In the adrenaline-fueled rush of a set-up for their studio review, a team of students pursuing a Master of Science in Design with a concentration in Robotics and Autonomous Systems (MSD-RAS) assemble layer upon layer of ceramic bricks, securing them in place with a satisfying “clink.” And as the model got taller, the stakes got higher. The breakability of ceramic was not far from anybody’s mind.
Clay is one of the world’s oldest building materials: From adobe bricks to terracotta tiles, clay has been used to construct buildings for millennia. Now, advances in computational design and robotic technology have revolutionized the way these bricks are made, and what forms they can take. Made by extruding layers of clay in carefully defined toolpaths, the students 3D printed their designs using six-axis industrial robots, more easily found in a car manufacturing plant than a design school.
These fully-integrated and automated robots are housed just a floor below the Plaza Gallery in Meyerson Hall, in the Stuart Weitzman School of Design’s Robotics Lab, which opened in 2019 as part of the Department of Architecture’s Advanced Research and Innovation Lab. They position the School at the forefront of architectural design research that leverages and develops approaches to robotic fabrication. The two-semester MSD-RAS program combines an education in robotics with the tools of artificial intelligence and automated systems, which hold the promise of thoroughly adaptive, sustainable, and intelligent approaches to manufacturing and design.

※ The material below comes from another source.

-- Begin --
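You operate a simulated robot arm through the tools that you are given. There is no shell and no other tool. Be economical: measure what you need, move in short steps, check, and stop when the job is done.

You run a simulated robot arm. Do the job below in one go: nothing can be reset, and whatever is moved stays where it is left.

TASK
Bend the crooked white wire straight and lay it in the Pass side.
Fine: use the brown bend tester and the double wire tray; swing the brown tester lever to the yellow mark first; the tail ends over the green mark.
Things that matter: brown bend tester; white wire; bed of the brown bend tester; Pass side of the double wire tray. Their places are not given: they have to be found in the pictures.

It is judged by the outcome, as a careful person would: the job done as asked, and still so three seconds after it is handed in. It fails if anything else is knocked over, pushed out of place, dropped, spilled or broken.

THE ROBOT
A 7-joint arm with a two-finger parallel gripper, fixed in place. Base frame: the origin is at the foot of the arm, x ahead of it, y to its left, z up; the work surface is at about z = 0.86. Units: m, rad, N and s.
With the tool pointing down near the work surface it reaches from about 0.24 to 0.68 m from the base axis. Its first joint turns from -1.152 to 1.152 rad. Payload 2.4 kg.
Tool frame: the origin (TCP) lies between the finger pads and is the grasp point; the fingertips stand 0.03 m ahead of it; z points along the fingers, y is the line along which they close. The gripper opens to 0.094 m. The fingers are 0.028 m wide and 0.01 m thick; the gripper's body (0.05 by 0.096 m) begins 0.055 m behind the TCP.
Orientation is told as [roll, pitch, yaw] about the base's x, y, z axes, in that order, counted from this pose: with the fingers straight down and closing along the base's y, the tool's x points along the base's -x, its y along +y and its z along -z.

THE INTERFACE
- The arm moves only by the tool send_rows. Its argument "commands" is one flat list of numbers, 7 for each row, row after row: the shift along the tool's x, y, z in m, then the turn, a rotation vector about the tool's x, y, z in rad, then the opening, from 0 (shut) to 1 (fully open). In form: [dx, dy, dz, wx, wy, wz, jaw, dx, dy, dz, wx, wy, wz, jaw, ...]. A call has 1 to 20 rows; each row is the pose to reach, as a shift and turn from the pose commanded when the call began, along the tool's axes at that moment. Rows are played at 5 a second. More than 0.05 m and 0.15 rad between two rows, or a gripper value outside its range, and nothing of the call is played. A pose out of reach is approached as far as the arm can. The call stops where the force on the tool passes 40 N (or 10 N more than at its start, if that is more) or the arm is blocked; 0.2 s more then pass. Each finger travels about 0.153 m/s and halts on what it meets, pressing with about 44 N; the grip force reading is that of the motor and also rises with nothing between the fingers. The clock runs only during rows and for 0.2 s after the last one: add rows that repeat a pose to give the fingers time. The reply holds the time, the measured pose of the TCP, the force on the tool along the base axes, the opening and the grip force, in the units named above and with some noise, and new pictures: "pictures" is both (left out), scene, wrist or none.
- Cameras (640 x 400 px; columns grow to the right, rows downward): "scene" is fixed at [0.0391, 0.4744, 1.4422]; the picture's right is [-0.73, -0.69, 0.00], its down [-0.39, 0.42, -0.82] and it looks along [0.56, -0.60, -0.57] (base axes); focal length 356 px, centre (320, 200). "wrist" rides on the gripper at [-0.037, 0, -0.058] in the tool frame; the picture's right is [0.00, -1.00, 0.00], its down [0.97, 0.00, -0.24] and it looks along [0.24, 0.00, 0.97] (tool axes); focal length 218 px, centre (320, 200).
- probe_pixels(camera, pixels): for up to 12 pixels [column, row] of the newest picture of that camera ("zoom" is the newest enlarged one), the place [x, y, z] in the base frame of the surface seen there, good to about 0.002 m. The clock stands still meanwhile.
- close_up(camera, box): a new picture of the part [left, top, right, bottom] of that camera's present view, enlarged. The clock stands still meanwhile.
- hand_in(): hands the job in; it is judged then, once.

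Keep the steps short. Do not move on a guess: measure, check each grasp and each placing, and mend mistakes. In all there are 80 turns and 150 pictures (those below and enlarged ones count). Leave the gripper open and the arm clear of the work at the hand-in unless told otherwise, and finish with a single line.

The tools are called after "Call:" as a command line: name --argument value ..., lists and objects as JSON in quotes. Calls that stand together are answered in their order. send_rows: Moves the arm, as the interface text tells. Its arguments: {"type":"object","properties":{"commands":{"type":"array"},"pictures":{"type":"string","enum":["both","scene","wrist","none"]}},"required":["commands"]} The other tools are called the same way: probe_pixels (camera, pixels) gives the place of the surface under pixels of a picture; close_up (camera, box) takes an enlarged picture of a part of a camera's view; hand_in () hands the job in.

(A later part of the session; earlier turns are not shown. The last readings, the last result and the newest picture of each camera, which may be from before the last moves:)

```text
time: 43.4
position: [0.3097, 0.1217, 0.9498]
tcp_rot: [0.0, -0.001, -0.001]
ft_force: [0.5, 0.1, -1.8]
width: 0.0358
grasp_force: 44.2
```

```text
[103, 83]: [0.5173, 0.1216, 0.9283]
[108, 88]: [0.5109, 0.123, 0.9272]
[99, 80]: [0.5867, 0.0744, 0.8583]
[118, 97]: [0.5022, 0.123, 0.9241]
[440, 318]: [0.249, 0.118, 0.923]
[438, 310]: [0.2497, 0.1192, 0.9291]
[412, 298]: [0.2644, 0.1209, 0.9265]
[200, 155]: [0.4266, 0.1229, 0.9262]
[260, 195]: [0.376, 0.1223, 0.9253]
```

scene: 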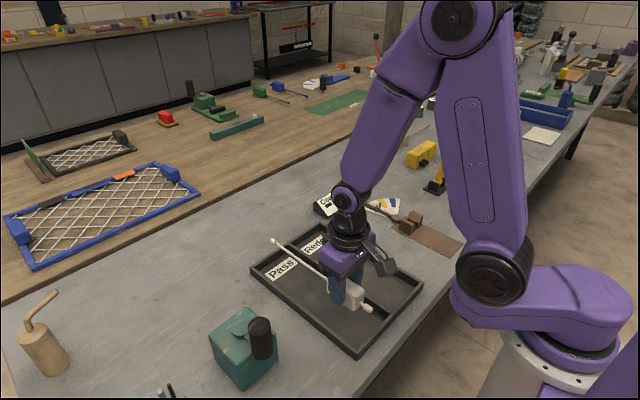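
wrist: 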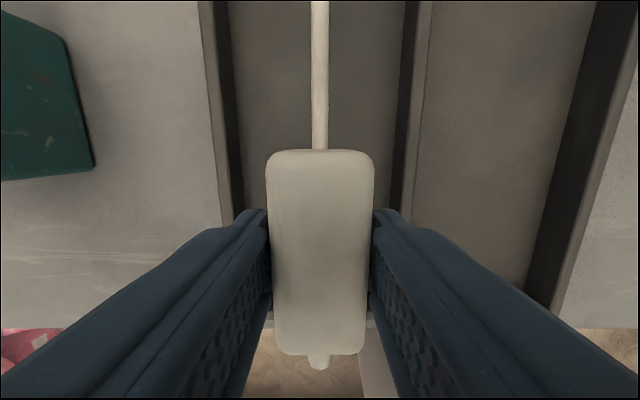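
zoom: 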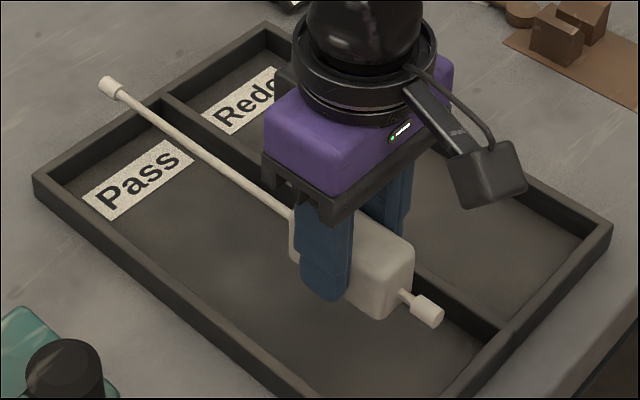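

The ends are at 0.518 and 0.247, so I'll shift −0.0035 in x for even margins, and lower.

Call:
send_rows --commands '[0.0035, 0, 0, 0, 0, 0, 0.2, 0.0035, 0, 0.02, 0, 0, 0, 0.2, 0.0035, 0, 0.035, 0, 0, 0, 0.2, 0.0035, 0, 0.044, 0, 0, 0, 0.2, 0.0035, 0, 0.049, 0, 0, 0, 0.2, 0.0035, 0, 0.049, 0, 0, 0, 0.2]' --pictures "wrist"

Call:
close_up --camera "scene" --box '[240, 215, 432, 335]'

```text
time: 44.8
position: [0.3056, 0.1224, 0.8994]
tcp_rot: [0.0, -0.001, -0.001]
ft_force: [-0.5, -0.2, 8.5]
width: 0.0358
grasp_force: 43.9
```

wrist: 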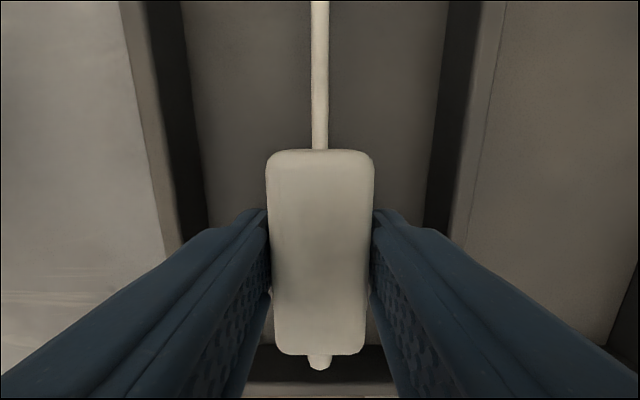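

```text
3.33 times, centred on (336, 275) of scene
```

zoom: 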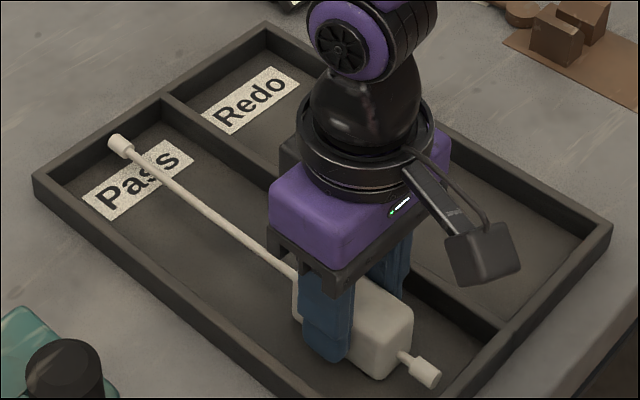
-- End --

Robert Stuart-Smith, the program’s director and an assistant professor of architecture, sees the MSD-RAS program in relation to the Fourth Industrial Revolution, a historic shift in manufacturing that began in the last decade or so with the development of technology like artificial intelligence. One simple example of a semi-autonomous robot application, is a sanding robot, which adjusts its position in response to sensor-feedback to maintain a constant amount of pressure that it applies to the part it is finishing.
“Most architecture is still built by Second Industrial Revolution technologies of mass production,” says Stuart-Smith, “where things are only economical if we make them all the same, and produce these same parts at high volumes of production. But with the Fourth Industrial Revolution, we have the capabilities of bespoke production at a scale or volume similar to mass production.” The goal, he says, is to put artisanship back into manufacturing, in a way that’s less expensive and more accessible than ever before, and less wasteful.